Quel lento non andò come speravo, perché non ci fu il bacio agognato. Tutta colpa mia, fui imbranato quanto Ricky Cunnigham nella prima puntata del telefilm Happy Days. Eppure le canzoni di Whitney Houston me le portai nel mio primo viaggio all’estero, al di là della Manica. Ci ritrovammo noi, un gruppo di adolescenti romantici, ad ascoltare la principessa scalza del pop-soul in un parco della contea del Kent. Alcuni bulletti inglesi si sparavano ad alto volume musica elettronica e noi rispondemmo con toni diversi.

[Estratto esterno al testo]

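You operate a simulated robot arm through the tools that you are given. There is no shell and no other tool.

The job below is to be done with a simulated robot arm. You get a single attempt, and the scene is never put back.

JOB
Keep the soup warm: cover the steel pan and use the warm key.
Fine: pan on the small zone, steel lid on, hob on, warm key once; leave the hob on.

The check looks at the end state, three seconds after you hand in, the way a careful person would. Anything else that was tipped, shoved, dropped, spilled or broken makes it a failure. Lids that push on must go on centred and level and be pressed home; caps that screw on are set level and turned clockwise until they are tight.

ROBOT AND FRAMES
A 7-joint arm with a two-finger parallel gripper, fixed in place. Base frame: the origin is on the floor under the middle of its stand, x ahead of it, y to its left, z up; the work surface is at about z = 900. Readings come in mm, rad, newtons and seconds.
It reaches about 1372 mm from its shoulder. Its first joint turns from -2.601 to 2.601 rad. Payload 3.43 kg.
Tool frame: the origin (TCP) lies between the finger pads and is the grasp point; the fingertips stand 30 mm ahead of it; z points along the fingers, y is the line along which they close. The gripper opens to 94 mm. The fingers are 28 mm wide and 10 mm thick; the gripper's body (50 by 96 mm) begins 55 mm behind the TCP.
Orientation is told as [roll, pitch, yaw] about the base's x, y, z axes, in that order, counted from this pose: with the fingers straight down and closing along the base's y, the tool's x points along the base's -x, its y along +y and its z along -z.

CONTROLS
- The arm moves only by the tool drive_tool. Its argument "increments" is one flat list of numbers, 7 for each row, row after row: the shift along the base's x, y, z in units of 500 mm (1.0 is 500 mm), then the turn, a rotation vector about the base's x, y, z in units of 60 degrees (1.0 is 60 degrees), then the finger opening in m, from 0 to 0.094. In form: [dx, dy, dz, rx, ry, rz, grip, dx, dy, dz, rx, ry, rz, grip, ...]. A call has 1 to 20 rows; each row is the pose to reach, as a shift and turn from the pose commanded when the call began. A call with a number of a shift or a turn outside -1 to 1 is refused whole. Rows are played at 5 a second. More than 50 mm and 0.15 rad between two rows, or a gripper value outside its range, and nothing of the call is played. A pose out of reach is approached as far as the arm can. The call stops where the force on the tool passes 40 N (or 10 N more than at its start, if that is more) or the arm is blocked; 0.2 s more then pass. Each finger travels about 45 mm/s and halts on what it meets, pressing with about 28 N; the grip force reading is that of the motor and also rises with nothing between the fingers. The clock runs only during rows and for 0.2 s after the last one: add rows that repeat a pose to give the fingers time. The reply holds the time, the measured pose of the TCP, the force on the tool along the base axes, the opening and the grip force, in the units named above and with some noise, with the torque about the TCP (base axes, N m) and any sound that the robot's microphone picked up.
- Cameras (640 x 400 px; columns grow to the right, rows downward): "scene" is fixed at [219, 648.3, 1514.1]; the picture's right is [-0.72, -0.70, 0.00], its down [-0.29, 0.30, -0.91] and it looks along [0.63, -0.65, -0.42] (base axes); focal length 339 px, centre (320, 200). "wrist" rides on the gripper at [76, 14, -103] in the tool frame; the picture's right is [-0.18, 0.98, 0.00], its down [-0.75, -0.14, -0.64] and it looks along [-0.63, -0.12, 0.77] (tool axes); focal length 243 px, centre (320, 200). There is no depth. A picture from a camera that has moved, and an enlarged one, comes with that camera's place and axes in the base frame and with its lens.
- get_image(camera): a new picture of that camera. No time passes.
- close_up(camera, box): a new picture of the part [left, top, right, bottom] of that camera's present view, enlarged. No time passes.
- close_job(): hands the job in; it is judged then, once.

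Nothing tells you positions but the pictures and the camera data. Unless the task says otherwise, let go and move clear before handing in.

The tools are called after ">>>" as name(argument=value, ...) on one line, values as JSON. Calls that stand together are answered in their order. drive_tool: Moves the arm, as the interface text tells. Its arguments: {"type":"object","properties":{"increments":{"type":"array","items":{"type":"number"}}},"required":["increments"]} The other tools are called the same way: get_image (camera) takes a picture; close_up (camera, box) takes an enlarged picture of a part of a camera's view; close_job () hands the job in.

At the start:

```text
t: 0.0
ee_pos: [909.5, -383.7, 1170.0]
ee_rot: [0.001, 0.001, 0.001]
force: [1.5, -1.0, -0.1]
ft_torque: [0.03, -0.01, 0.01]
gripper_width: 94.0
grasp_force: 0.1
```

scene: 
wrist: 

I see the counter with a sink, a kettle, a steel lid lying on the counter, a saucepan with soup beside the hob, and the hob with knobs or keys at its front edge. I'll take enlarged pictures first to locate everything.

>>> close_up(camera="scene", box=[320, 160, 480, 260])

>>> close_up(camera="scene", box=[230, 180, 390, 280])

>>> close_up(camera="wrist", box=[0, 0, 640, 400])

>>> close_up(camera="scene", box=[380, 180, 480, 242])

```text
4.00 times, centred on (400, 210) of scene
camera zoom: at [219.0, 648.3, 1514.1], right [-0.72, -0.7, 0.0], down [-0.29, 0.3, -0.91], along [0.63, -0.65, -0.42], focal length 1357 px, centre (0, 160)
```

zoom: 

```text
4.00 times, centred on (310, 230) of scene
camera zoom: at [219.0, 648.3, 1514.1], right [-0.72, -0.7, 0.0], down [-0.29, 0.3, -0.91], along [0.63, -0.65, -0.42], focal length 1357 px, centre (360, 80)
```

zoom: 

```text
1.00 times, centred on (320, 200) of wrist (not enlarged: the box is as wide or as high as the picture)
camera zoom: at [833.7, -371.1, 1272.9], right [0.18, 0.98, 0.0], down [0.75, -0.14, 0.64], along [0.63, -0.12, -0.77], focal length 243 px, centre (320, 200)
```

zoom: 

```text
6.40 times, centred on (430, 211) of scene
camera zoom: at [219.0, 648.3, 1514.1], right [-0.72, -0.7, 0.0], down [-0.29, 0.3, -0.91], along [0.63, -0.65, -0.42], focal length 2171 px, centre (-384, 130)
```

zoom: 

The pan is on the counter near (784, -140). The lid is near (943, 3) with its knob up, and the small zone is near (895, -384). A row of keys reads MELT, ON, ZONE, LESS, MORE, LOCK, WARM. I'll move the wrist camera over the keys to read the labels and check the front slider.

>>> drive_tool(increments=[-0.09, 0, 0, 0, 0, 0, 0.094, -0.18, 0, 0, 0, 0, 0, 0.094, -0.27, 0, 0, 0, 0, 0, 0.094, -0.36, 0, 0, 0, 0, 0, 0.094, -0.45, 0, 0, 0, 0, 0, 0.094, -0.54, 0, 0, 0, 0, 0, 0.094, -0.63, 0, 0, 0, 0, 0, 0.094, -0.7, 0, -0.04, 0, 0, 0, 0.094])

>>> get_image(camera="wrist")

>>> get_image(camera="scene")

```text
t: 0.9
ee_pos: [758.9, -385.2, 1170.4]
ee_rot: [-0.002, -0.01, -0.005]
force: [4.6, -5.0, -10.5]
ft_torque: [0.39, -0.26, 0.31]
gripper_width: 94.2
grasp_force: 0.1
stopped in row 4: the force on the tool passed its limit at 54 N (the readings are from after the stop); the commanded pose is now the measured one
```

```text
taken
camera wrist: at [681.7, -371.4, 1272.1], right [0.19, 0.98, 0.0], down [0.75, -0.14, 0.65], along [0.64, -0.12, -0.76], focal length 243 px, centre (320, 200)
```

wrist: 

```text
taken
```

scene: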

Mettemmo le mani avanti con il vocione della Huston che cantava: “I Wanna Dance with You”. E pensare che fino ad allora mi vergognavo, perché volevano convincermi che quella fosse soltanto robetta da ragazzine mielose.
La mia generazione fu accusata dai ripetenti sessantottini di non avere un repertorio di canzoni impegnate, perché i grandi cantautori se l’erano giocata tutta nei Seventies. A noi rimanevano soltanto briciole e degli avanzi non sapevamo che farcene. Attraverso il repertorio di Whitney Houston stendemmo al sole del Soul i nostri sogni, teneri e irrinunciabili. In questa domenica di febbraio la sua scomparsa ha lo stesso valore di quella di Amy Winehouse per la generazione Y. La vita privata si arrugginisce, ma la storia musicale no, anche se di mezzo ci sono infiltrazioni pop di una voce nera indimenticabile.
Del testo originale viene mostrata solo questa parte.